— begin —
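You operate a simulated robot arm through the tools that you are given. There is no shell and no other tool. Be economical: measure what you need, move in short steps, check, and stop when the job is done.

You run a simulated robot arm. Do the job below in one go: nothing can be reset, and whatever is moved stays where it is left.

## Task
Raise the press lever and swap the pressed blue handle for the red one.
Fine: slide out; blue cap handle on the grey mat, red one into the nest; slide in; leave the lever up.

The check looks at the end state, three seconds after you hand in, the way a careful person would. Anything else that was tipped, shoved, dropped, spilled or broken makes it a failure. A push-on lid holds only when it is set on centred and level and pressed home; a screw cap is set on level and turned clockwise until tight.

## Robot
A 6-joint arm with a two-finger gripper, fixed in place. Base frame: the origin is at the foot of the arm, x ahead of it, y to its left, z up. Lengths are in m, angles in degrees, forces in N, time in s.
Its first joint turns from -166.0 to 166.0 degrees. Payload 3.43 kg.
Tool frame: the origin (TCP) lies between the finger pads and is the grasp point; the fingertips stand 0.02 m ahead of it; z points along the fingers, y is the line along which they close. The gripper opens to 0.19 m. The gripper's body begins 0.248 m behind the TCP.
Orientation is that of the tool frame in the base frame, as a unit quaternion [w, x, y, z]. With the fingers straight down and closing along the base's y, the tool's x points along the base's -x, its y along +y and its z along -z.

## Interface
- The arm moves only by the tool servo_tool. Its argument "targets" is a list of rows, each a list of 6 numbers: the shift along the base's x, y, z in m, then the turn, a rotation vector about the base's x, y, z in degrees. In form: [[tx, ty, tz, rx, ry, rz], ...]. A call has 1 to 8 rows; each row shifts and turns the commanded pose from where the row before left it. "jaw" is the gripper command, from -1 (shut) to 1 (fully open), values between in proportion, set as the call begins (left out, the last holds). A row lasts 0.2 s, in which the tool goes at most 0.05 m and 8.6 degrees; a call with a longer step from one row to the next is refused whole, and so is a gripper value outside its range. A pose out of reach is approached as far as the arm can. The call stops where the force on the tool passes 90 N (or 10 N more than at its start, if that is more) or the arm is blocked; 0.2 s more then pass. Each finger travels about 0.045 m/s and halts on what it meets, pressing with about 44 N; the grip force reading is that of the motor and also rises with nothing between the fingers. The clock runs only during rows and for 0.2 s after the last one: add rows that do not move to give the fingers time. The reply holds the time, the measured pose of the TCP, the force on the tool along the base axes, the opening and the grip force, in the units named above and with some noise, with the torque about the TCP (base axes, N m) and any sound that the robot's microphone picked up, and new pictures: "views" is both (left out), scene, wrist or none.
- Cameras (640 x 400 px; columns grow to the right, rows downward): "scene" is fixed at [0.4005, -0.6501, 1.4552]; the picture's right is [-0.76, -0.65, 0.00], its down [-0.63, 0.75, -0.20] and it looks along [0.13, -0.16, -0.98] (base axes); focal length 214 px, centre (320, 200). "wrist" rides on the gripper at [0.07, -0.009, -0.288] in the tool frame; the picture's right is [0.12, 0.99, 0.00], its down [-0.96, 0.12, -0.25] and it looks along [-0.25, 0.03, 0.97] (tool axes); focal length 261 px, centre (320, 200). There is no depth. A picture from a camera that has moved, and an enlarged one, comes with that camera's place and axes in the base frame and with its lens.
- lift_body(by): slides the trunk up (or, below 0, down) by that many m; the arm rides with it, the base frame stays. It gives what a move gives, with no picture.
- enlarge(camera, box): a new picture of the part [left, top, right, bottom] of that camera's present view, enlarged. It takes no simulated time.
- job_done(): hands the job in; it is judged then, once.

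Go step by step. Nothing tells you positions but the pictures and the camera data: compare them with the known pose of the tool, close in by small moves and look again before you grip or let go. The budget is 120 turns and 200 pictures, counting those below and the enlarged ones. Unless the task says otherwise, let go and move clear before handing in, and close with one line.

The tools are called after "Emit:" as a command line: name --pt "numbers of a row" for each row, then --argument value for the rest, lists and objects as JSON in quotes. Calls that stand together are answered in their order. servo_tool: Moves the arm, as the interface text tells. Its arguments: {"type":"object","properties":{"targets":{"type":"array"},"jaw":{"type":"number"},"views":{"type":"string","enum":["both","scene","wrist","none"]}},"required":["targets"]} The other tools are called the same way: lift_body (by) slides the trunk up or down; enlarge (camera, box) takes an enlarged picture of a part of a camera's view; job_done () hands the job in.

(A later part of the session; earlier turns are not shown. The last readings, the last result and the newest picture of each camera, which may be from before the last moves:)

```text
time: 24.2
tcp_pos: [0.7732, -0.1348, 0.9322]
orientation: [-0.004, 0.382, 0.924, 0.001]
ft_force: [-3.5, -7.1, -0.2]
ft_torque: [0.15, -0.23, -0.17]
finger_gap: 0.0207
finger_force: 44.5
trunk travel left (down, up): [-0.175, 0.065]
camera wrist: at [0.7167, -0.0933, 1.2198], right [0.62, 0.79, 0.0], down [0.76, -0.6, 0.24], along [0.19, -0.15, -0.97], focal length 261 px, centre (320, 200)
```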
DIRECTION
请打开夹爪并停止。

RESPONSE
— end —
DIRECTION
In the material above, find each line that contains the word "looks", and select it.

RESPONSE
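The check looks at the end state, three seconds after you hand in, the way a careful person would. Anything else that was tipped, shoved, dropped, spilled or broken makes it a failure. A push-on lid holds only when it is set on centred and level and pressed home; a screw cap is set on level and turned clockwise until tight.
- Cameras (640 x 400 px; columns grow to the right, rows downward): "scene" is fixed at [0.4005, -0.6501, 1.4552]; the picture's right is [-0.76, -0.65, 0.00], its down [-0.63, 0.75, -0.20] and it looks along [0.13, -0.16, -0.98] (base axes); focal length 214 px, centre (320, 200). "wrist" rides on the gripper at [0.07, -0.009, -0.288] in the tool frame; the picture's right is [0.12, 0.99, 0.00], its down [-0.96, 0.12, -0.25] and it looks along [-0.25, 0.03, 0.97] (tool axes); focal length 261 px, centre (320, 200). There is no depth. A picture from a camera that has moved, and an enlarged one, comes with that camera's place and axes in the base frame and with its lens.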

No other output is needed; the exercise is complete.